How to Deal With Meetings With Your Boss
Bosses and managers love meetings. This is because in the absence of direct service provision meetings are one of their key responsibilities. It is not just that bosses are meeting-philic or born with an innate love of meetings. Often they have an even bigger boss above them directing them to have more meetings.
Because the amount of meetings often outweighs the need for meetings, meetings can be profoundly vague and alienating. We’ve all seen the ‘invitation’ pop up in Outlook days in advance and have subsequently stewed right up until plonking down in the soulless office.
We’ve all been plagued with catastrophic thoughts about having caused actual or near death, being accused of workplace harassment or being given the sack, distracting us from our actual roles as dutiful employees.
Perhaps the worst part of meetings with your boss is the defenceless, respect ‘face’ (DRF) you have to pull throughout their delivery. As a result of bosses own social incompetencies and awkwardness, the delivery or *wankword alert* ‘constructive feedback’ can come out in a jumbled, stream-of-consciousness manner.
When this is met with your activated fight or flight response you are very likely to miss the entire thing. After finally clarifying (1) the purpose of the meeting, and (2) the point, you might even be given an opening to talk.
At this point it is essential to take a deep breath and pause. Check in with your face muscles and ensure you are maintaining a DRF. You can usually achieve this by flexing your brow and lip muscles a few times and trying to leave them smooth.
Next, reflect what the boss said to you back to them so they know you understand (by now you’ve been in there 30-plus minutes). Then respond authentically. If there was a genuine oversight, acknowledge it and tell them you’ll know for next time. If they said something blatantly wrong, calmly explain why what they said was wrong and assure them you had actually done the right thing.

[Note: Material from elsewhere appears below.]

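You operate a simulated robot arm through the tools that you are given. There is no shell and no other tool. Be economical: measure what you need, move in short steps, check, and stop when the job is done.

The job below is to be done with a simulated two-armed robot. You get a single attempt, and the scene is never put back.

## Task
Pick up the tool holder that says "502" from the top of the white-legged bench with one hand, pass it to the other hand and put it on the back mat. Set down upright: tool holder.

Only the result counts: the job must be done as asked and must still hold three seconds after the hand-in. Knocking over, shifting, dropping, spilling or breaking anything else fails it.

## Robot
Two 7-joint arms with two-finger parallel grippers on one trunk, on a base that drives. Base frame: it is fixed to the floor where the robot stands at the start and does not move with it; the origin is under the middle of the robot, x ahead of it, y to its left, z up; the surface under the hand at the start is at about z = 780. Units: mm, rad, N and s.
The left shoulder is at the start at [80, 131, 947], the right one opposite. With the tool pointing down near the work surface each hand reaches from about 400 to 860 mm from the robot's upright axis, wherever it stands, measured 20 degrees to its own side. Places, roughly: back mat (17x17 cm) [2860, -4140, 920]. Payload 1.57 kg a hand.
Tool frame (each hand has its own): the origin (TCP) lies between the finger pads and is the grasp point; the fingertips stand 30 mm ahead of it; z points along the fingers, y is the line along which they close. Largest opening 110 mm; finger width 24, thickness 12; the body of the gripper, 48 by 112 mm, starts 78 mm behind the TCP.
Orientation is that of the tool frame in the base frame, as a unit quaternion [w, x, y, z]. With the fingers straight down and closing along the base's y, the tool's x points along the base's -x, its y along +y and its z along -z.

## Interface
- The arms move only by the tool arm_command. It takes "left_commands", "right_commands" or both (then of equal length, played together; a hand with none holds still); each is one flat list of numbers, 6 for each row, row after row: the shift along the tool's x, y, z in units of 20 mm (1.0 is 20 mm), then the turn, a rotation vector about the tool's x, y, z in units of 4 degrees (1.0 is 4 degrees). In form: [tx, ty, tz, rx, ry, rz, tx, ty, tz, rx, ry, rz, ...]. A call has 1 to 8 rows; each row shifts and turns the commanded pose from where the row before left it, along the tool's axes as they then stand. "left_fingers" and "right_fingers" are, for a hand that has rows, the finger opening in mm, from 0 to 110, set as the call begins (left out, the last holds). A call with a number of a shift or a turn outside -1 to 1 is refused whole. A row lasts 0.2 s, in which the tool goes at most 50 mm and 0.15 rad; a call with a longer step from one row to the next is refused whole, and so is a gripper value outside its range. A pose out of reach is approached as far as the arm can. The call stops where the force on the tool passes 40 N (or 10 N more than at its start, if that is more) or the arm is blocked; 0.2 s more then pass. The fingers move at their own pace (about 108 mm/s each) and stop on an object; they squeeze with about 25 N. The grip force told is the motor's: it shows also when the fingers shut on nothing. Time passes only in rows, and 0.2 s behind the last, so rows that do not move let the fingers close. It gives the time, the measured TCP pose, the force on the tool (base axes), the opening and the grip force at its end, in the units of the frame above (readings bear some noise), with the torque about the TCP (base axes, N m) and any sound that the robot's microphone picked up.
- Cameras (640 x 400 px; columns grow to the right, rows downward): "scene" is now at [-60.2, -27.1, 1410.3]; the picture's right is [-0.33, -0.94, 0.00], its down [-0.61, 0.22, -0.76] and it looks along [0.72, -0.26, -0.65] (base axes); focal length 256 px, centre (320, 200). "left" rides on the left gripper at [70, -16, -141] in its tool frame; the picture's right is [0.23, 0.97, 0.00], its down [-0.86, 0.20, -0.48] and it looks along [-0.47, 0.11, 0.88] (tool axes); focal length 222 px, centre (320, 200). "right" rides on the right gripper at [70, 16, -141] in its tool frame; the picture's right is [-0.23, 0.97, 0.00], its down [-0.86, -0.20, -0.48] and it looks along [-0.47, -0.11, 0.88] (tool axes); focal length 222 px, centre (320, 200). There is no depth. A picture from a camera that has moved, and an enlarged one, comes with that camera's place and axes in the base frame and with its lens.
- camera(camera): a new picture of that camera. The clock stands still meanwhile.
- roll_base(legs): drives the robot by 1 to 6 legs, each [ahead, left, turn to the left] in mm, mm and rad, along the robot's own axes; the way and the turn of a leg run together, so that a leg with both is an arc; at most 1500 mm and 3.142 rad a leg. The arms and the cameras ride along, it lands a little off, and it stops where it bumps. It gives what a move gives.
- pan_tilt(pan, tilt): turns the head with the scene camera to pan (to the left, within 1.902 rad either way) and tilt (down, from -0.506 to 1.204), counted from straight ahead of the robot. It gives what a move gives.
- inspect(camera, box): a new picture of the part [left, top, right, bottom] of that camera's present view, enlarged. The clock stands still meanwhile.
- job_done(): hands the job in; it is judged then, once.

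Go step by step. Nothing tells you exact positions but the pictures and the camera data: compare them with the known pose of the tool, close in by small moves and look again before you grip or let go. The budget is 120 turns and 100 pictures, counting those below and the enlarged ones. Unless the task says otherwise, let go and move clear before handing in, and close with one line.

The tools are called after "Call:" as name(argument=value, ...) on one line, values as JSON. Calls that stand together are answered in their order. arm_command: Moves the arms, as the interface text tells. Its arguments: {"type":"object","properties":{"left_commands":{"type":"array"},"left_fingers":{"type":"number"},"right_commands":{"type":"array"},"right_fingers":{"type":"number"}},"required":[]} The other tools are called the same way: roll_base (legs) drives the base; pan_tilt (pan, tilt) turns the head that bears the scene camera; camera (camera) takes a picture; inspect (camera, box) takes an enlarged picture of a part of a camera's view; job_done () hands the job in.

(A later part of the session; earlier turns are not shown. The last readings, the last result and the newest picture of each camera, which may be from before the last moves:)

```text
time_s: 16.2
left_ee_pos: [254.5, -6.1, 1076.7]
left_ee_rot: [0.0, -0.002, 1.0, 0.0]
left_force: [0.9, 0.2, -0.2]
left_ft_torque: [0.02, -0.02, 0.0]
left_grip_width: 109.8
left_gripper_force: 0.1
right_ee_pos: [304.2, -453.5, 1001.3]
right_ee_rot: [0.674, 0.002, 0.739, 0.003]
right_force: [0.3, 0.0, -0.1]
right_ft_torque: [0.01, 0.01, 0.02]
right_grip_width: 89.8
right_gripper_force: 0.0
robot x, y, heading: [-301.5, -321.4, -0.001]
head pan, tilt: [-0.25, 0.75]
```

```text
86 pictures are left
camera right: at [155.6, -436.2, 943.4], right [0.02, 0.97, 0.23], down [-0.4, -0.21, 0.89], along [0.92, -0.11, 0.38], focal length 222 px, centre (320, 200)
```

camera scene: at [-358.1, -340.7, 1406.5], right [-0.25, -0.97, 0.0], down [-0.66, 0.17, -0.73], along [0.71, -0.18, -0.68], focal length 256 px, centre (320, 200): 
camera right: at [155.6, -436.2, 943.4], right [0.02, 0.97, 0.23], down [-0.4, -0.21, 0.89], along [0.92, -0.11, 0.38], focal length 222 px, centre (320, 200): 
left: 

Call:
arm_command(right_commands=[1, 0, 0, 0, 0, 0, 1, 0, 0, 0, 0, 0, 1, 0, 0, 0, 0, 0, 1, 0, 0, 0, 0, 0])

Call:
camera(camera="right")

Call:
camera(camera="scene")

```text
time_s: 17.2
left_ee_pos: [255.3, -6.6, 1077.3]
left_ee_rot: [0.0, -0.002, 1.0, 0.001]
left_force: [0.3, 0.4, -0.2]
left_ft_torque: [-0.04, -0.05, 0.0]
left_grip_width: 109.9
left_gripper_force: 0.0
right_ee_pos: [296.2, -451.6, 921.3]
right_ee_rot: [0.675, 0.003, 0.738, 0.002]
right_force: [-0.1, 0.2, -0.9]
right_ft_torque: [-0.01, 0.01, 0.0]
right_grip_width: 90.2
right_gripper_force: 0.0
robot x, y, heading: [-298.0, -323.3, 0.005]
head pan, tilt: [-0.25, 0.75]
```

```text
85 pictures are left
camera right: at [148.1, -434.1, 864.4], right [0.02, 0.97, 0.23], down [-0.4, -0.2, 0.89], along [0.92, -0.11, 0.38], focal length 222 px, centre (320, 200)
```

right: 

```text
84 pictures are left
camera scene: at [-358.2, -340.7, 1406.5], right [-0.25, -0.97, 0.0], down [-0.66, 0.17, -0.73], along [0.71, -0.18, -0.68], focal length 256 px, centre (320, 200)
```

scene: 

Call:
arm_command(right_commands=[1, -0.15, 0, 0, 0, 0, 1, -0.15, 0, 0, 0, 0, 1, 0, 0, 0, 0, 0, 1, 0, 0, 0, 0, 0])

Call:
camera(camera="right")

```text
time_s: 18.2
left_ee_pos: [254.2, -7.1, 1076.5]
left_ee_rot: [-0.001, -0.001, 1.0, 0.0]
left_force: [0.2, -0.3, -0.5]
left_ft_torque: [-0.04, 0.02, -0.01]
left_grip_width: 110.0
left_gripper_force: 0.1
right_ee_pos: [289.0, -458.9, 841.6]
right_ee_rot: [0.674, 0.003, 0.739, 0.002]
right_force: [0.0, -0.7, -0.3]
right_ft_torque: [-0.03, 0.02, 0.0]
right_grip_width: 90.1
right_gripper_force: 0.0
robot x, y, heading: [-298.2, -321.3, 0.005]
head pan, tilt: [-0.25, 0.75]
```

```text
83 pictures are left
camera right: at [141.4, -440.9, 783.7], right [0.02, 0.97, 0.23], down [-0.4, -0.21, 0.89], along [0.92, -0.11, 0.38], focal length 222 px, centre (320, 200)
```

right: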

If you were blatantly patronised, breathe again, pause again, and tell yourself they are trying to help you. You help them by doing your job well so they want you to do your job well and be okay. Accept whatever ‘help’ is offered and go along with it, however disempowering. They are paying you so just do it!
Once you come out of the meeting check in to see how you feel. Check your internal weather. Angry? Tearful? Homicidal? Suicidal? Wronged? Accused? Disrespected? Patronised? Discriminated against? All of the above? Based on the emotions in that moment in time, ask yourself what you need right now. Do you need to go for a brisk walk? Do you need to submit an annual leave application? Do you need to weep in the toilet? Do you need to write a blog post about it?
What not to do is reacting. Do not fire off a nasty email or bitch to a co-worker. This will almost certainly make the situation worse. It can delude the boss into thinking there really was something worth meeting with you about and this will surely prompt further meetings.
Try to internally down-regulate instead. Use your body to discharge some of the tension. Reconstruct your thoughts by telling yourself that every worker endures bullshit meetings and bosses make them because they have to and because they are trying to help you.